After a sluggish couple of years, Hong Kong’s IPO market had a strong showing as 2013 drew to a close. The momentum continued into the first quarter of 2014, with listings by HK Electric Investment and Harbin Bank raising HK$24.1 billion ($3.1 billion) and HK$8.8 billion, respectively. Their listings, coupled with several mid-market public offerings, suggest that Hong Kong’s IPO market is finding its feet again. According to Thomson Reuters data, Hong Kong IPO volumes in the first quarter of 2014 totaled $5.9 billion, up from the $1.03 billion raised a year ago. “Overall, the number of IPOs completed during January to April 2014 exceeded those completed during the same period in 2013,” says Ronny Chow, a partner at Deacons in Hong Kong. “In terms of market activity, based on the deals in the pipeline and the number of instructions and IPO enquiries we have seen, there continues to be a strong level of interest from companies planning to list their shares in Hong Kong,” says Chow.

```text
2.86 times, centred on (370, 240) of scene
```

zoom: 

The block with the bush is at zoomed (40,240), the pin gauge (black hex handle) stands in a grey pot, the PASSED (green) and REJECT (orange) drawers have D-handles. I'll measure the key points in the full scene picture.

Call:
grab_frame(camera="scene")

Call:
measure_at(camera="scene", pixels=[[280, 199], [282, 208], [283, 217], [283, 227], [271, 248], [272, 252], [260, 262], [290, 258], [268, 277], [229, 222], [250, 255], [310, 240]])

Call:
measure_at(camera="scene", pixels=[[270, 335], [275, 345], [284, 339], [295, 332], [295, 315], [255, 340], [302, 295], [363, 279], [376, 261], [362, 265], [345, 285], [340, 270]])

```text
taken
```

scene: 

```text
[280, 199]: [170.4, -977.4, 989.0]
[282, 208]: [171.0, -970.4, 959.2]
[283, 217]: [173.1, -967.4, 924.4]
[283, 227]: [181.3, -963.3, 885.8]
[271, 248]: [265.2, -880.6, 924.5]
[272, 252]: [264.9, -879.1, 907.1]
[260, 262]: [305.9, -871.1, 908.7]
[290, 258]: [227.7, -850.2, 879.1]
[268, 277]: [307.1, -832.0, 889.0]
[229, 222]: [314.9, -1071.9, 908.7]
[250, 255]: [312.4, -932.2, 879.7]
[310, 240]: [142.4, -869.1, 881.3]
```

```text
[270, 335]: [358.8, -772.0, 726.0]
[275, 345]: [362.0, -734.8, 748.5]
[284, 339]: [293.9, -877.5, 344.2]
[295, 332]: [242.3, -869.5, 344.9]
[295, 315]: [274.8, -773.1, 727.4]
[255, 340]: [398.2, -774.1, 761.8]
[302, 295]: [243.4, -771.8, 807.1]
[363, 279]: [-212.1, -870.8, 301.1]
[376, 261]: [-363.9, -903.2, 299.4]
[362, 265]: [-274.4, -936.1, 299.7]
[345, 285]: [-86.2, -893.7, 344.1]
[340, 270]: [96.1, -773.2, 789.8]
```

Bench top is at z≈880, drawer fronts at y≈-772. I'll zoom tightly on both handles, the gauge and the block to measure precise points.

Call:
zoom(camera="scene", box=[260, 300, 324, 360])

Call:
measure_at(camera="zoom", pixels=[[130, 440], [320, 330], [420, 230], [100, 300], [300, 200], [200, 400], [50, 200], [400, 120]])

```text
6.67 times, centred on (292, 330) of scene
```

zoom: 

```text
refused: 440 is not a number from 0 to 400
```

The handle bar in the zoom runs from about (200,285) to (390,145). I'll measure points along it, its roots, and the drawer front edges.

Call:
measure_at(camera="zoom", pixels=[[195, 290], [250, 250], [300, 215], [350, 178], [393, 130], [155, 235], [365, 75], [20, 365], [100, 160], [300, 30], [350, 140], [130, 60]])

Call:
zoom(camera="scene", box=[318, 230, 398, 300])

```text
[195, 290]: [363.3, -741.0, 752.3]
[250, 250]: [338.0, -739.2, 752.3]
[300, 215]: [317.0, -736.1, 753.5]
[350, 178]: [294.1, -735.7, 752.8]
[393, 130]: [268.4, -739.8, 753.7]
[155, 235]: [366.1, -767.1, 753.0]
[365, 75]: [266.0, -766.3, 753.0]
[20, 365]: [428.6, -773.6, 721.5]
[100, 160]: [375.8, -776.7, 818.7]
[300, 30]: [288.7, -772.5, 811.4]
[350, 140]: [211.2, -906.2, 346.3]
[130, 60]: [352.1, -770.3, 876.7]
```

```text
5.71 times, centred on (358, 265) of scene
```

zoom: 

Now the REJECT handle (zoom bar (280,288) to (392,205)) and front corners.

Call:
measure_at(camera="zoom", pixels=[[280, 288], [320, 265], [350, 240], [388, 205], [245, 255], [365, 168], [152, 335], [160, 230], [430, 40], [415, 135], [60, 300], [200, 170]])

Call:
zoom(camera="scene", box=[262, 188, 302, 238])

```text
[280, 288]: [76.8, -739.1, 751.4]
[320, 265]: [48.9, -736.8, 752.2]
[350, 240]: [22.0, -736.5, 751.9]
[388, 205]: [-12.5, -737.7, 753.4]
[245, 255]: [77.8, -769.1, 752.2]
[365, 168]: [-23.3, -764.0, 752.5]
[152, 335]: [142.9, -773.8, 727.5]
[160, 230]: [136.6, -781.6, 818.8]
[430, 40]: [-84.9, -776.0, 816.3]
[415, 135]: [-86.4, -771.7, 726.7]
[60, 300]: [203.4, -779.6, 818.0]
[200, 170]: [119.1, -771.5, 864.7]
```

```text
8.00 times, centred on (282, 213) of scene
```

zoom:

Investors’ tastes are also changing. “Hong Kong investors like new things,” says Carolyn Sng, a partner at Fried, Frank, Harris, Shriver & Jacobson in Hong Kong. “The current buzz is over IT stocks and things that are different,” says Sng. Indeed, the first quarter of this year saw an eclectic mix of companies launch an IPO in Hong Kong – Magnum Entertainment was the first nightclub to list in Hong Kong, while Haichang Holdings and Poly Culture were the first Chinese theme park operator and auction house, respectively.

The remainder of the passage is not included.